É comum o endocrinologista se deparar, em consultas ambulatoriais, com mulheres que dosaram a testosterona sérica sem indicação clínica para isso. Muitas vezes, por apresentar níveis fora da faixa de referência mostrada pelo laboratório, a paciente, que não apresenta qualquer problema clínico, chega angustiada e repleta de dúvidas. Portanto, não devemos solicitar o exame em quem não tem indicação, o que nos leva ao questionamento: quando dosar a testosterona sérica na mulher?
Basicamente, há apenas uma grande indicação bem estabelecida para a dosagem de testosterona na mulher: a presença de sinais clínicos de hiperandrogenismo. Em mulheres na idade fértil, a presença de hirsutismo, alopecia androgenética e/ou acne podem ser indicativos da síndrome dos ovários policísticos ou de alguma outra condição menos frequente, como hiperplasia adrenal congênita forma não clássica. Em boa parte das mulheres com estas condições os níveis de testosterona total e/ou livre estarão elevados.

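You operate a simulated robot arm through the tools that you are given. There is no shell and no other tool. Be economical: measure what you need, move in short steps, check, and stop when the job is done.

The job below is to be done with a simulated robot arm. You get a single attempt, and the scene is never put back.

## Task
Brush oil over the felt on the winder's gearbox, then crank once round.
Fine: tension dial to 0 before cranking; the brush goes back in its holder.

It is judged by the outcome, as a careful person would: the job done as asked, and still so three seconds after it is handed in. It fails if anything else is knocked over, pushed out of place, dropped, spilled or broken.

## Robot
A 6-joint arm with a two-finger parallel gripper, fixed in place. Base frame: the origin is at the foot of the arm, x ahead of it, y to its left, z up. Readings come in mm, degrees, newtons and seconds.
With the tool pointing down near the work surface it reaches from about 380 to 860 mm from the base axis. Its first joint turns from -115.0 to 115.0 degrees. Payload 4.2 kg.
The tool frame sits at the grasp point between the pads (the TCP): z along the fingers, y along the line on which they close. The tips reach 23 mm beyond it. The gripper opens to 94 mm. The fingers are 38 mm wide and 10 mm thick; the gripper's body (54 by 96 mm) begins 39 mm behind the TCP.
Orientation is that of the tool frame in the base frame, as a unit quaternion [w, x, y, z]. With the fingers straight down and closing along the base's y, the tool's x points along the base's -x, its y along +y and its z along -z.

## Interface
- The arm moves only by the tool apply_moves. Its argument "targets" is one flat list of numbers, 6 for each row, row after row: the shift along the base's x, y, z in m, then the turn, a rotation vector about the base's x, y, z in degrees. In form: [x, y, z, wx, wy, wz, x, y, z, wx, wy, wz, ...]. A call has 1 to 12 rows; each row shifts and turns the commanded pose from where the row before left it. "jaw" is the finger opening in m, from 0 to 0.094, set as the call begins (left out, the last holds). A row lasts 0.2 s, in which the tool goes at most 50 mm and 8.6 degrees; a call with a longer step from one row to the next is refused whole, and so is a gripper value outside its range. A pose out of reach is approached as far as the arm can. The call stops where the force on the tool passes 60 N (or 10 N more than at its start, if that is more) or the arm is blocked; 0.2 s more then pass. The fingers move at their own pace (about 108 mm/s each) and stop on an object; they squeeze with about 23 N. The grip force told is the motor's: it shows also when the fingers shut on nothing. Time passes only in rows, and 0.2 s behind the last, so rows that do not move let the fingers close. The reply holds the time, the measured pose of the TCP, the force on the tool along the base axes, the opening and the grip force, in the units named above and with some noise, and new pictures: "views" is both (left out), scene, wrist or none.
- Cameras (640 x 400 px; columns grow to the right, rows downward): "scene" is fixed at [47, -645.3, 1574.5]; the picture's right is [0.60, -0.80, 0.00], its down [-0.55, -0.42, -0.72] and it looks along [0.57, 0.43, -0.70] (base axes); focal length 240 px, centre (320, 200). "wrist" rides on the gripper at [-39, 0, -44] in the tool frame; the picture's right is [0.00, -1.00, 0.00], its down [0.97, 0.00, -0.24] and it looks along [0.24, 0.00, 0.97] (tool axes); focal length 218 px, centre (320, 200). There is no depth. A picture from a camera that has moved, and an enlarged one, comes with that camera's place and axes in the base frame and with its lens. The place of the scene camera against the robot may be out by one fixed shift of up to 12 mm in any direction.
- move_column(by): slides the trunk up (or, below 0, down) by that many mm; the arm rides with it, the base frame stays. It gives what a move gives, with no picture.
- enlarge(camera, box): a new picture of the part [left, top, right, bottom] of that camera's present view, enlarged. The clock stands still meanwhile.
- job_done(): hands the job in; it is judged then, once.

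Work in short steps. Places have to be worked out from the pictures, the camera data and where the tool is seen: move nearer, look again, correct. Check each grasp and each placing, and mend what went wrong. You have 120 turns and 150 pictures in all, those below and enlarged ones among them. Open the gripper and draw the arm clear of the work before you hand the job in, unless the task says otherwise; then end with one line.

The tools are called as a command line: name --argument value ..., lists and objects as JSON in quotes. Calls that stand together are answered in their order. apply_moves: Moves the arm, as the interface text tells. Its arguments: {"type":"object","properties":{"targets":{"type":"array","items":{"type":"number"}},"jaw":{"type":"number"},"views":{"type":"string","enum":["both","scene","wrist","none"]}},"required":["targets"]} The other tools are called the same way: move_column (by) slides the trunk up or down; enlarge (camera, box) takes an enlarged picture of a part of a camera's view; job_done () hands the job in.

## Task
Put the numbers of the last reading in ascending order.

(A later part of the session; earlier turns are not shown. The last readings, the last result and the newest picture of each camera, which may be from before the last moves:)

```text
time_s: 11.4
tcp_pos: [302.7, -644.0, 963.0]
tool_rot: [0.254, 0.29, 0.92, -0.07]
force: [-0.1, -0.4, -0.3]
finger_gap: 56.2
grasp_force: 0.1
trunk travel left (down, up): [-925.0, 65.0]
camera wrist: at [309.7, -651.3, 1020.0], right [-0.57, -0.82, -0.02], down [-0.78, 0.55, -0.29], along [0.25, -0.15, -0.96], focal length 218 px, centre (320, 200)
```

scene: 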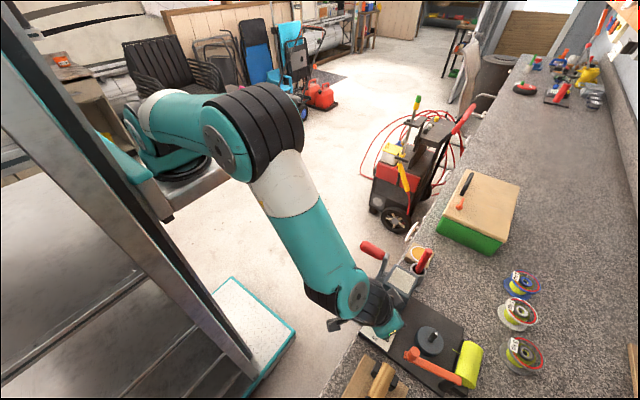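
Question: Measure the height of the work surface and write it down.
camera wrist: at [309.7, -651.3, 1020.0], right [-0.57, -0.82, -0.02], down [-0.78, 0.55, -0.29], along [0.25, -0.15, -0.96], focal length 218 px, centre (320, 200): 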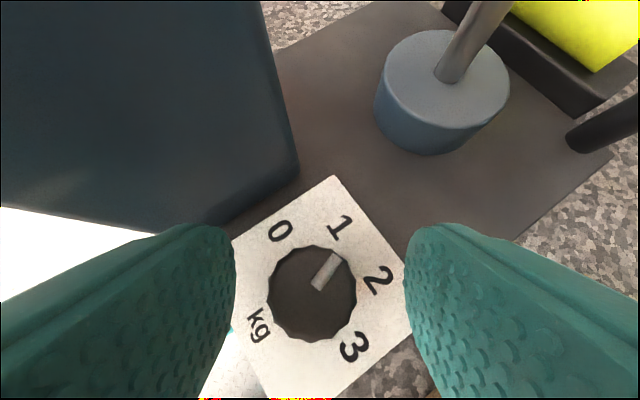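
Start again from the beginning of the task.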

Na presença de virilização (clitoromegalia, aumento da tonalidade da voz, hipertrofia muscular), independente da idade da mulher, a dosagem de testosterona sérica se impõe uma vez que níveis altos da mesma (em geral, acima de 150 a 200 ng/dl) indicam a presença de tumor androgênico, presente no ovário ou no córtex da adrenal.
Obviamente, crianças do sexo feminino com puberdade precoce do tipo heterossexual (desenvolvimento de caracteres sexuais masculinos) também devem dosar a testosterona sérica que, uma vez alta, pode indicar uma fonte produtora de andrógenos como a hiperplasia adrenal congênita.
Percebam, portanto, que a dosagem de testosterona, independente da idade da mulher, só se justifica quando existe a suspeita clínica do seu excesso. Por outro lado, não há indicação de realizar a dosagem procurando por “deficiência androgênica”, já que não há nenhuma evidência da existência desta condição.
Afinal, os níveis séricos da testosterona não parecem se correlacionar com a função sexual da mulher, mesmo quando abaixo do limite interior da normalidade fornecido pelo laboratório. Ao contrário do que muitos colegas médicos e a população leiga acreditam, não podemos afirmar que níveis baixos de testosterona são causa de redução da libido e da disfunção sexual.
Na verdade, a função sexual da mulher é complexa e multifatorial e os níveis de andrógenos circulantes não são capazes de refletir esta complexidade. Doenças crônicas, fatores emocionais, problemas de relacionamento, desordens anatômicas e metabólicas e uso de medicamentos são apenas alguns dos fatores que podem estar contribuindo para a queda de libido da mulher.
A diretriz da Sociedade Brasileira de Endocrinologia e Metabologia sobre a terapia com testosterona para mulheres com redução do desejo sexual, em concordância com as sociedades internacionais, não recomenda a dosagem de testosterona sérica nestas situações. E reforça que o diagnóstico de desordem do desejo sexual hipoativo é clínico e não depende de valores séricos dos andrógenos.
Portanto, precisamos saber quando indicar corretamente a dosagem da testosterona sérica em mulheres, reservando-a apenas para a pesquisa de hiperandrogenismo. E, mais importante ainda: não esquecer que testosterona não é exame de rotina em mulheres de qualquer idade.